Lackluster involvement

Most frustration was directed at the city and the Department of Racial and Social Justice.

Community members wanted faster and more widespread communication in the event of a shooting, “like a reverse 311,” one resident suggested. But Mayor Katjana Ballantyne said real-time communication was “very difficult.” Other residents pushed for more efforts to engage the community on gun violence issues and improve regular communications. “Why did it take four days to hold this meeting?” one resident asked.

Department of Racial and Social Justice director Denise Molina Capers had staff distribute flyers inviting community members to join an Anti-Violence Working Group, one of the department’s latest initiatives to stop violent crime. Capers expressed disappointment in application numbers for other police-related initiatives and task forces – even paid ones –despite advertising them through flyering, emails and other channels.

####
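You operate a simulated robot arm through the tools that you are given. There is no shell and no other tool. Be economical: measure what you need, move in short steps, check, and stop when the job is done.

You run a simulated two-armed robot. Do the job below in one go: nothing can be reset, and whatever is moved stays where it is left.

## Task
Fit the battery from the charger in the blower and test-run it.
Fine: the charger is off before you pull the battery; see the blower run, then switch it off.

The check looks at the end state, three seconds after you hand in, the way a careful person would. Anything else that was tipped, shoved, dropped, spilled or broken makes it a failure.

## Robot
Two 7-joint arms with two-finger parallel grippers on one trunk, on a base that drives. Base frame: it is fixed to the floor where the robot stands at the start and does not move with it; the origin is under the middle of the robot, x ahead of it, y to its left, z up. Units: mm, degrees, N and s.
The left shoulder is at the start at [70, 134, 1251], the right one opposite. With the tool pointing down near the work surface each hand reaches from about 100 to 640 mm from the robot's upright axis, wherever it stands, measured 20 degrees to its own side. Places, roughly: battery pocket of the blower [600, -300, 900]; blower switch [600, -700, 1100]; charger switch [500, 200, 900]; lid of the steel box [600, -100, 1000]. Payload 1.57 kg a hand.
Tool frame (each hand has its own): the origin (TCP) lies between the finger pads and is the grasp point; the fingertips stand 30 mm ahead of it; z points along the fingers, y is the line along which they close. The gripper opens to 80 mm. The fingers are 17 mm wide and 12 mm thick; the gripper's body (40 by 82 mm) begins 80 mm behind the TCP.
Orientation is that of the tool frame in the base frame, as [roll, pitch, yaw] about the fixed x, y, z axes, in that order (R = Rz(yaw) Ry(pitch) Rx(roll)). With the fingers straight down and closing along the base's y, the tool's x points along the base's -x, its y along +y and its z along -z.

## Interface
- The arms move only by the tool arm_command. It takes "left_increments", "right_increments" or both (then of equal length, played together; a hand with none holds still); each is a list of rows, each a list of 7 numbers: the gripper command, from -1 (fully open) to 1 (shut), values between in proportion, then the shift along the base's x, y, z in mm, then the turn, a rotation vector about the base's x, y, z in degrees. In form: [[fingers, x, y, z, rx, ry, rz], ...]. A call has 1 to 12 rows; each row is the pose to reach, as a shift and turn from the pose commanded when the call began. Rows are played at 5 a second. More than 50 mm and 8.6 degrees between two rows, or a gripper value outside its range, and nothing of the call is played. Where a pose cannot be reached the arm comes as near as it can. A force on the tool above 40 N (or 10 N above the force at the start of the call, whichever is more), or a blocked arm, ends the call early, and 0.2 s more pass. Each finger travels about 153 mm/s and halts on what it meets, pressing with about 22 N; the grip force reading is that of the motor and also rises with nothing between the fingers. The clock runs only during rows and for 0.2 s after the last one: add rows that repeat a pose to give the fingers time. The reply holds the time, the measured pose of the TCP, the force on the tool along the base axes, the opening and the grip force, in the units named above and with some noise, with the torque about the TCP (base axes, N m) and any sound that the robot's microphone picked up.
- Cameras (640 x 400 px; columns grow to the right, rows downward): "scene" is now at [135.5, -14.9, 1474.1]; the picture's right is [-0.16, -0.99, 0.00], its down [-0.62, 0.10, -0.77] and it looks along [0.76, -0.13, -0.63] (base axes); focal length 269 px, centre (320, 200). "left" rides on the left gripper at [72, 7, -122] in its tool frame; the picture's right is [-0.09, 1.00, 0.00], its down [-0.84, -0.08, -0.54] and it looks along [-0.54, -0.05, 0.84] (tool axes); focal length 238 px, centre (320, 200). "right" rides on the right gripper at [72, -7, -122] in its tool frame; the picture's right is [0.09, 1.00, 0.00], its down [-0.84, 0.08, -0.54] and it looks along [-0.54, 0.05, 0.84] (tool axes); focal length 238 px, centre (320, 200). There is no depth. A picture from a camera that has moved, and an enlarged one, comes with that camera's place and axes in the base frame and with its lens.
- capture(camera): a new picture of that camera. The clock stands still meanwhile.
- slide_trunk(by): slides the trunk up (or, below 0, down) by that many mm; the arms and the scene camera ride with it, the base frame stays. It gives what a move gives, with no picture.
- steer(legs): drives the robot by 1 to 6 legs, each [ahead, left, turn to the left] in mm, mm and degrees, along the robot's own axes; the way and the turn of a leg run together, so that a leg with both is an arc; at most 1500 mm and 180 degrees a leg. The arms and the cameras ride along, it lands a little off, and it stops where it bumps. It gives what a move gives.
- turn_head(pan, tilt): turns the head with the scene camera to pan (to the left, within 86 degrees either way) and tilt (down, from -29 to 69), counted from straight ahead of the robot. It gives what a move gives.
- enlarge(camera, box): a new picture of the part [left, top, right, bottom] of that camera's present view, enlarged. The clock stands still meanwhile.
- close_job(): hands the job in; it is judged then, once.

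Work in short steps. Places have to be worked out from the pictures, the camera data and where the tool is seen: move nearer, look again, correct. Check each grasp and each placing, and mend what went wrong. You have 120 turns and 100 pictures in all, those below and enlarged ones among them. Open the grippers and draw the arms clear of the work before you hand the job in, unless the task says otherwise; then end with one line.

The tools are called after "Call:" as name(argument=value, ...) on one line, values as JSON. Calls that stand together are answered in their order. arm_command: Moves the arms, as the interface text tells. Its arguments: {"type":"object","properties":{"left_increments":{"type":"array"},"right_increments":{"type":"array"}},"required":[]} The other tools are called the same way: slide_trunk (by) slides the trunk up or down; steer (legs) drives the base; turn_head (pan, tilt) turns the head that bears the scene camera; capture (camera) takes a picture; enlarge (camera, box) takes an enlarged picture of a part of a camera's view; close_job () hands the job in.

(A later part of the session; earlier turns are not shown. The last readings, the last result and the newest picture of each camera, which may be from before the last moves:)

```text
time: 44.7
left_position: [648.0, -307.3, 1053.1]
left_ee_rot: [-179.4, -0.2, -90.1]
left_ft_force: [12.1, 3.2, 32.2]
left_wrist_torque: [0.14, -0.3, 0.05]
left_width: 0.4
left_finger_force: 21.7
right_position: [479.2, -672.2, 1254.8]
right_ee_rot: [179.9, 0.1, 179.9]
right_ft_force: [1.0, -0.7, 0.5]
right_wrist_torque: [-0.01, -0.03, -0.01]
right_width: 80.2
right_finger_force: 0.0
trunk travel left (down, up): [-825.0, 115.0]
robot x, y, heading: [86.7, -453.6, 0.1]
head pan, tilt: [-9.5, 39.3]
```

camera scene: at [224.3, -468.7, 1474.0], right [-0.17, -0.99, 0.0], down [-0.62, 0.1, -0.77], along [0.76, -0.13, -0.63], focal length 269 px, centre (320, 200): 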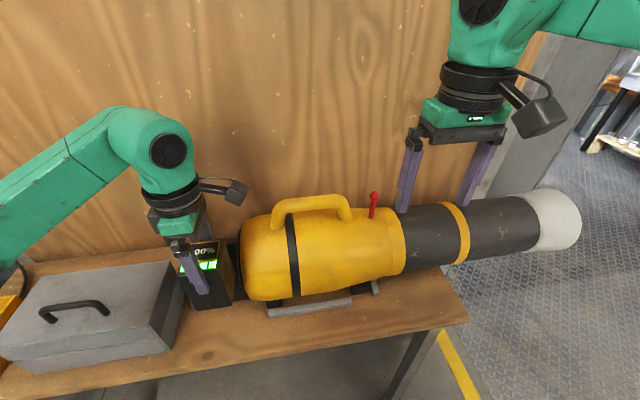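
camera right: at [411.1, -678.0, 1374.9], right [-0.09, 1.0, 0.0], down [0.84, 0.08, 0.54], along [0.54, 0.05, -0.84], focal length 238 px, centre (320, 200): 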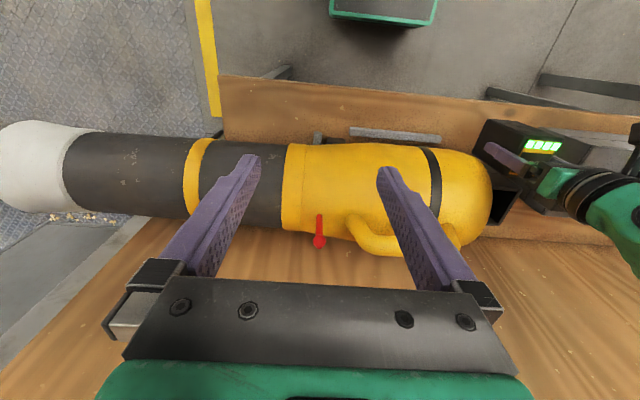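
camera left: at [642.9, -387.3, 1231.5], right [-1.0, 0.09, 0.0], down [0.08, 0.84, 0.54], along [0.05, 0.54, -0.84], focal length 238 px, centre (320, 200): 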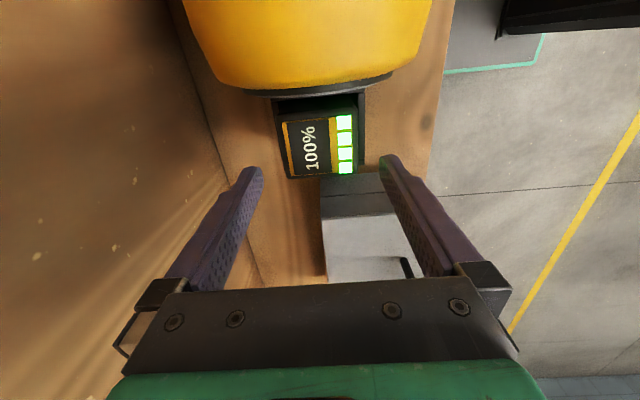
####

Many community members looked at one another in confusion. “I didn’t receive anything,” one said, and murmurs broke out. Cambridge Day reached out to the RSJ over the phone Wednesday and Friday seeking clarification on community engagement.

“The attitude has been to ask the community to meet you where you are, not for you to meet us. All I hear are very defensive responses.” One resident said. “You are elected officials. Our tax dollars support your salary. If you can’t do it, maybe this is not the right job.”

This post was updated April 4, 2023, to clarify that the requested police budget was cut by around $400,000, though the budget saw an overall increase.